Qualifying Paper Coordinator and Reviewers
The qualifying paper coordinator is a member of the faculty who
- receives papers submitted by the graduate student (after approval of the qualifying paper by the student’s doctoral advisor and the QP supervisor)
- selects reviewers for the paper in consultation with the doctoral advisor and the QP supervisor
- sends the paper to the reviewers and sets a deadline for review (typically four weeks)
- receives the reviewers’ comments and decisions
- sends a summary of the comments and decisions, together with the reviewers’ specific comments, to the doctoral advisor and the student
- notifies the department when the qualifying paper is submitted and when it is accepted by the reviewers
- resolves disputes in cases of intractable disagreement among members of the QP committee
In the event that one or both of the reviewers requests revisions, the student (after the QP supervisor approves the revised version of the paper) submits the revision to the coordinator. A reviewer may choose whether or not to review the revised version. If a reviewer chooses to review the revision, the coordinator sends the revised version to the reviewer and sets a deadline for review (typically four weeks). Any further comments or revision requirements from the reviewer or reviewers are sent by the coordinator to the student, the QP supervisor and the student (with copies to the student’s doctoral advisor).

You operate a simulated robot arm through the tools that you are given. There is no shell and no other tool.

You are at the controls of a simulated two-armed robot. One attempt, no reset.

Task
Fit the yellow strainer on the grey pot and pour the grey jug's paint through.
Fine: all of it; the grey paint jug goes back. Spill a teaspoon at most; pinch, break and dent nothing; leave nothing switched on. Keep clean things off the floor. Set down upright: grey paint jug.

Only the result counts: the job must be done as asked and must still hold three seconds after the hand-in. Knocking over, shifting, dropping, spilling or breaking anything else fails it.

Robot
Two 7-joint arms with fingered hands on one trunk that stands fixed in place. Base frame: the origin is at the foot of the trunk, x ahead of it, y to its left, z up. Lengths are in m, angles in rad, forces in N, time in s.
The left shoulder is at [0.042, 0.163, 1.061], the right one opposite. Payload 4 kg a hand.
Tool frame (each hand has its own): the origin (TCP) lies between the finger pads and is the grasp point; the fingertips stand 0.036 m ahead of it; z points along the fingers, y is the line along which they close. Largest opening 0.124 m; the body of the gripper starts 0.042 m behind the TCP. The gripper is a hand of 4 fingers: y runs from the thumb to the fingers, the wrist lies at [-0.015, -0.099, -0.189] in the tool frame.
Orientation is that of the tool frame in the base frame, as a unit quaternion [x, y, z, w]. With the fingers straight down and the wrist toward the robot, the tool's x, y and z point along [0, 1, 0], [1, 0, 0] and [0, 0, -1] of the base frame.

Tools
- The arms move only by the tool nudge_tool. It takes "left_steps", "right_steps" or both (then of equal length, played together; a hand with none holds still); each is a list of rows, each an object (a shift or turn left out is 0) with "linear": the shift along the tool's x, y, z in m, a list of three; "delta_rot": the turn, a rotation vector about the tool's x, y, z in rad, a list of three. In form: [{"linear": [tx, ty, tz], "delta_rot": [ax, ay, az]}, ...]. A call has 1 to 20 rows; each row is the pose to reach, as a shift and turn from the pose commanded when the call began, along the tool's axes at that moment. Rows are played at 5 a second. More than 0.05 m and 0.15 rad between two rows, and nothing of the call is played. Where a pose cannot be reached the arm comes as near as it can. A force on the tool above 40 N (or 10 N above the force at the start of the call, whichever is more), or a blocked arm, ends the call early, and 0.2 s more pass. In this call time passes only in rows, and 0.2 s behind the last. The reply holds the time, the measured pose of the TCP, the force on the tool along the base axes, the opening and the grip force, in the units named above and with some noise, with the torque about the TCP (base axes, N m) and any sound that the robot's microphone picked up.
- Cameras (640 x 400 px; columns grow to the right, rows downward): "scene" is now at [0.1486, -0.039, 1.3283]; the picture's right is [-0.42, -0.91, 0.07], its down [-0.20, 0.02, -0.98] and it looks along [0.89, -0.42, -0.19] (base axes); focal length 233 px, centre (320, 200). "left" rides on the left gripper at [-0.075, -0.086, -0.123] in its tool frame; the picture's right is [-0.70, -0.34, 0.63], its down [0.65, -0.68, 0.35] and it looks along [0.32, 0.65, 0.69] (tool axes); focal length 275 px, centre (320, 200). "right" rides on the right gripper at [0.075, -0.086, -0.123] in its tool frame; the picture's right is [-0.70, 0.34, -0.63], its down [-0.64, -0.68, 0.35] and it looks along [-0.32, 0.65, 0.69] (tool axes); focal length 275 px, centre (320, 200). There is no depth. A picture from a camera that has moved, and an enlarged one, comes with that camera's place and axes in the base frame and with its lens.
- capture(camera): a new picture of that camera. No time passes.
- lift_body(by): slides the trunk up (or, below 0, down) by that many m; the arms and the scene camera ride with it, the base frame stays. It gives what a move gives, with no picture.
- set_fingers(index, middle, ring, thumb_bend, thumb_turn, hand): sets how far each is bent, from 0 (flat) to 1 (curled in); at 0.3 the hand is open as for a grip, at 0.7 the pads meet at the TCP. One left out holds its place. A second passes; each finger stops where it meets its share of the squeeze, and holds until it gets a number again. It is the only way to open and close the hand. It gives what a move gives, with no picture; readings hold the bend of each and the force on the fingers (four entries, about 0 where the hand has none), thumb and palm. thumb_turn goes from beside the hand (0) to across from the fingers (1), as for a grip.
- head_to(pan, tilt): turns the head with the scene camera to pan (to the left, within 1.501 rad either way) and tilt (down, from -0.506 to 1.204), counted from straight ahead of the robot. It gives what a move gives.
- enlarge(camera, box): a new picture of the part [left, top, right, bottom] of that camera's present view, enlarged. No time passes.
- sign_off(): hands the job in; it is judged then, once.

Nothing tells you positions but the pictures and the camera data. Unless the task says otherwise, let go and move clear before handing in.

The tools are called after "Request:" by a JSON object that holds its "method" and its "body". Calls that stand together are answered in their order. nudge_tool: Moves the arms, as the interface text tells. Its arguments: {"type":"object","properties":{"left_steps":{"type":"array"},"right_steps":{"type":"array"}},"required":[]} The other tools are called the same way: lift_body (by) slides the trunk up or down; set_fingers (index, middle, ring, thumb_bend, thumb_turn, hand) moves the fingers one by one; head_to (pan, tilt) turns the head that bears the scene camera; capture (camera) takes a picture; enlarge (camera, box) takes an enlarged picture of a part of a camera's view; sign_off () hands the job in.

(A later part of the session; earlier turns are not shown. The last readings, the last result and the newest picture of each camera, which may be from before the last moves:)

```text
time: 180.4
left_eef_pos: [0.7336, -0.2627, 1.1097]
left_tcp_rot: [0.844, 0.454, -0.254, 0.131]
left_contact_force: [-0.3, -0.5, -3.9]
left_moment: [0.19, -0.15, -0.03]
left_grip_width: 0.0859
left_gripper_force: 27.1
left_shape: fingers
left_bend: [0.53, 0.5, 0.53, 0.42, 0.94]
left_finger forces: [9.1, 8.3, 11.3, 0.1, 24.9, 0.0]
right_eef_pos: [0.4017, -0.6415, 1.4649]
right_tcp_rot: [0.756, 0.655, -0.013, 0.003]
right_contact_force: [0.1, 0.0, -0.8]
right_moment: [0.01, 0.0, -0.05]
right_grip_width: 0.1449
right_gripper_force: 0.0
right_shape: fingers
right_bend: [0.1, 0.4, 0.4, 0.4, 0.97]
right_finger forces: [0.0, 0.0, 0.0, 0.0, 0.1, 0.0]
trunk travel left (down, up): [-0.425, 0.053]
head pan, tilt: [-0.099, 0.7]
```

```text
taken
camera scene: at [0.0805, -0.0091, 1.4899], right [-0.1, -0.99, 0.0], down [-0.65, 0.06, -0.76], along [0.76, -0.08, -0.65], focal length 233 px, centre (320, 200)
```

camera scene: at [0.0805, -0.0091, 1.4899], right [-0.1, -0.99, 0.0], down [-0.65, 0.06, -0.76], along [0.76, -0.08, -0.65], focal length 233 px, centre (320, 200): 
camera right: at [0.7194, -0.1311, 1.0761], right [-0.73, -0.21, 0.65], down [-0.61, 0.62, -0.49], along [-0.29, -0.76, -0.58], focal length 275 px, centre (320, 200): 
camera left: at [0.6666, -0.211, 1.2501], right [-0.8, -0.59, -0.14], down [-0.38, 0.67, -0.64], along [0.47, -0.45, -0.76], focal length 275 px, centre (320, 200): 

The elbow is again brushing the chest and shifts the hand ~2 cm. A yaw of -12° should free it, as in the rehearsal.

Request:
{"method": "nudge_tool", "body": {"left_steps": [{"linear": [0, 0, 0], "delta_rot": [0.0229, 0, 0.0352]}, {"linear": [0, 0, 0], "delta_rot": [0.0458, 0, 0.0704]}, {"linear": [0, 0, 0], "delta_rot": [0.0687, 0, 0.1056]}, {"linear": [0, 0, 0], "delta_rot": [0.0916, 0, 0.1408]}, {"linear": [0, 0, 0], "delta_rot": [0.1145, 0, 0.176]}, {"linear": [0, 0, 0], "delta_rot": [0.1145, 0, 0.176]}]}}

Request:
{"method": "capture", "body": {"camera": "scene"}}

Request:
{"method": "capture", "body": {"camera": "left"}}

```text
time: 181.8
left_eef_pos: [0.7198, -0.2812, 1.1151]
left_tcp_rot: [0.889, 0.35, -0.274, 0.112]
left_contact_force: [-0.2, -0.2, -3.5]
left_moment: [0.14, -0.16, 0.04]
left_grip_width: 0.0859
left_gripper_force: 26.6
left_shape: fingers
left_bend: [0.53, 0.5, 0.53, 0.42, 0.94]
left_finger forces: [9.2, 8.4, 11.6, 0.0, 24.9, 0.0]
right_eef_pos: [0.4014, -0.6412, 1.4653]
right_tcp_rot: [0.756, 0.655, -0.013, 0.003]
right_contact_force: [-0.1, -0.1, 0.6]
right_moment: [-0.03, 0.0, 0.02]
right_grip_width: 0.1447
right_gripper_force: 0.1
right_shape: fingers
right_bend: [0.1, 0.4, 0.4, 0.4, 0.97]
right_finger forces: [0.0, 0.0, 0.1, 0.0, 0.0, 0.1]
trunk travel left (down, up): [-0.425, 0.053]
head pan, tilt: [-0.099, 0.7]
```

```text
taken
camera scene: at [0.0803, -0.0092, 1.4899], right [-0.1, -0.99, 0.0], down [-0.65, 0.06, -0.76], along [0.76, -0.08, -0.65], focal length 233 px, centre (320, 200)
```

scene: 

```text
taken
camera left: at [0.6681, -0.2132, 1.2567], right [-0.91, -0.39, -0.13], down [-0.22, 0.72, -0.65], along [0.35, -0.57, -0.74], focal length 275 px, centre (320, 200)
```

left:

In the event that both reviewers reject a qualifying paper, the student may submit a substitute paper with the approval of the doctoral advisor. Except by petition to the faculty and subsequent faculty approval, there may be no third submission of a qualifying paper.
A doctoral committee must include at least three linguistics faculty members and one outside member, and must be either chaired or cochaired by the student’s doctoral advisor in linguistics. A dissertation prospectus must be submitted to and approved by the doctoral committee before the writing of the dissertation commences. The PhD will be granted upon completion of the preceding requirements, the writing of an original dissertation acceptable to the doctoral committee, and an oral examination on the dissertation.